## begin
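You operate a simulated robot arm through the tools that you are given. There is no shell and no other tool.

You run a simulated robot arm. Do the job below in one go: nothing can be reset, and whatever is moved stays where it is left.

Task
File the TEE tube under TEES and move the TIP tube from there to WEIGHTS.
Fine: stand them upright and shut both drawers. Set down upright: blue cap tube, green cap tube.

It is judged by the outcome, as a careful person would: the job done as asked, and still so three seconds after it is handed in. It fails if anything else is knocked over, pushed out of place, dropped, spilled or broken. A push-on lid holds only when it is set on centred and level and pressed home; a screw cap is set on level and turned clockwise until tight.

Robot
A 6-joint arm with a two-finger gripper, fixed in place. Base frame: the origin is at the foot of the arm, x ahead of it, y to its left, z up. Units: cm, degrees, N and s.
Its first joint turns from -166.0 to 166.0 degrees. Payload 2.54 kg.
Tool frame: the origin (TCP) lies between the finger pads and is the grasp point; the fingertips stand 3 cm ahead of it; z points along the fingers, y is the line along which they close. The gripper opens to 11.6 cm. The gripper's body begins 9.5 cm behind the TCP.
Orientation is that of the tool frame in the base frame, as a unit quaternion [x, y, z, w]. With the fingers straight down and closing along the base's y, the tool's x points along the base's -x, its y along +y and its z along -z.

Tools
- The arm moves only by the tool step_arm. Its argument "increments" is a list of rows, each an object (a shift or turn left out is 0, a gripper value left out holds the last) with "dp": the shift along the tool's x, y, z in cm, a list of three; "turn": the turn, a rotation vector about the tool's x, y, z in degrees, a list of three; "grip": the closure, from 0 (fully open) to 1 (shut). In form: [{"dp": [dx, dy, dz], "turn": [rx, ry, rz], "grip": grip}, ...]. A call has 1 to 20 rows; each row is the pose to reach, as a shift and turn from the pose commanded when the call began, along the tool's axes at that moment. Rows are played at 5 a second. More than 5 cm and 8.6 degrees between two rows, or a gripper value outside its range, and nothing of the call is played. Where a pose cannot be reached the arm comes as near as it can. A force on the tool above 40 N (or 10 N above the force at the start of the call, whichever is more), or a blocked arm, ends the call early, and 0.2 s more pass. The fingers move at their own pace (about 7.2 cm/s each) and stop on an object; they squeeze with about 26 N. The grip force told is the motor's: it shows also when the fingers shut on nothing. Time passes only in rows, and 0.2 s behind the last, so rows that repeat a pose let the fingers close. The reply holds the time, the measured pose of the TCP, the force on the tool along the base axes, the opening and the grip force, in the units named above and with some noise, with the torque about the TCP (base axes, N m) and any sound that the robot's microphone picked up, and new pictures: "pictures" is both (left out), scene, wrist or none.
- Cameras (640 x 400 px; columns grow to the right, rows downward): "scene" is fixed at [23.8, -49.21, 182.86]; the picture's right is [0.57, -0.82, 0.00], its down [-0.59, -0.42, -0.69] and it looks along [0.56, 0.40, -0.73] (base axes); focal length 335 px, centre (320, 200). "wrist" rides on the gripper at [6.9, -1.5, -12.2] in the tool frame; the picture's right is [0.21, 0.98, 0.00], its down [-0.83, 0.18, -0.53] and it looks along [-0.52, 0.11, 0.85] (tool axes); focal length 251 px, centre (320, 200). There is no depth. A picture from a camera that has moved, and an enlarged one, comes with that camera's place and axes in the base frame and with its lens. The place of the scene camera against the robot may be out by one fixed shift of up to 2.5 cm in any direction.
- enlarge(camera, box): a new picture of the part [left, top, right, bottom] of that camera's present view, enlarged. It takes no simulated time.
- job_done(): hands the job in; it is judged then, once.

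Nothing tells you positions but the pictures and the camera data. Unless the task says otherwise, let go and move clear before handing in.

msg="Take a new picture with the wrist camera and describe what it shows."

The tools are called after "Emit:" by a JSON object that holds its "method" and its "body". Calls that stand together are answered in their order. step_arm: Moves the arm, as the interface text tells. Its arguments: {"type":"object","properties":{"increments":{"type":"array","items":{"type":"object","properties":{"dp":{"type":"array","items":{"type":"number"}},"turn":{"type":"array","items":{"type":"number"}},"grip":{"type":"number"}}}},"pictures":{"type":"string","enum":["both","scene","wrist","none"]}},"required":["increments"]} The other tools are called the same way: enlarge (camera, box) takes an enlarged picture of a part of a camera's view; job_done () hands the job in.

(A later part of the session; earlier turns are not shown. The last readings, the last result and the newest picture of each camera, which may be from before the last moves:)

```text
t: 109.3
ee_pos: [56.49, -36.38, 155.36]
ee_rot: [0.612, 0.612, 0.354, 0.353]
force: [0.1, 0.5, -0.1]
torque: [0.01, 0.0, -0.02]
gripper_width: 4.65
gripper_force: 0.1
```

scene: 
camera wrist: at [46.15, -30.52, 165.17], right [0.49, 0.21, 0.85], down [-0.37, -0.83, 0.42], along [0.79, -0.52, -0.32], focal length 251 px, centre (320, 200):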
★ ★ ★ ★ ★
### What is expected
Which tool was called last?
## end
### What is expected
Report the number of lines in the listing where the string "before" appears, and nothing besides.

### Exercise response
2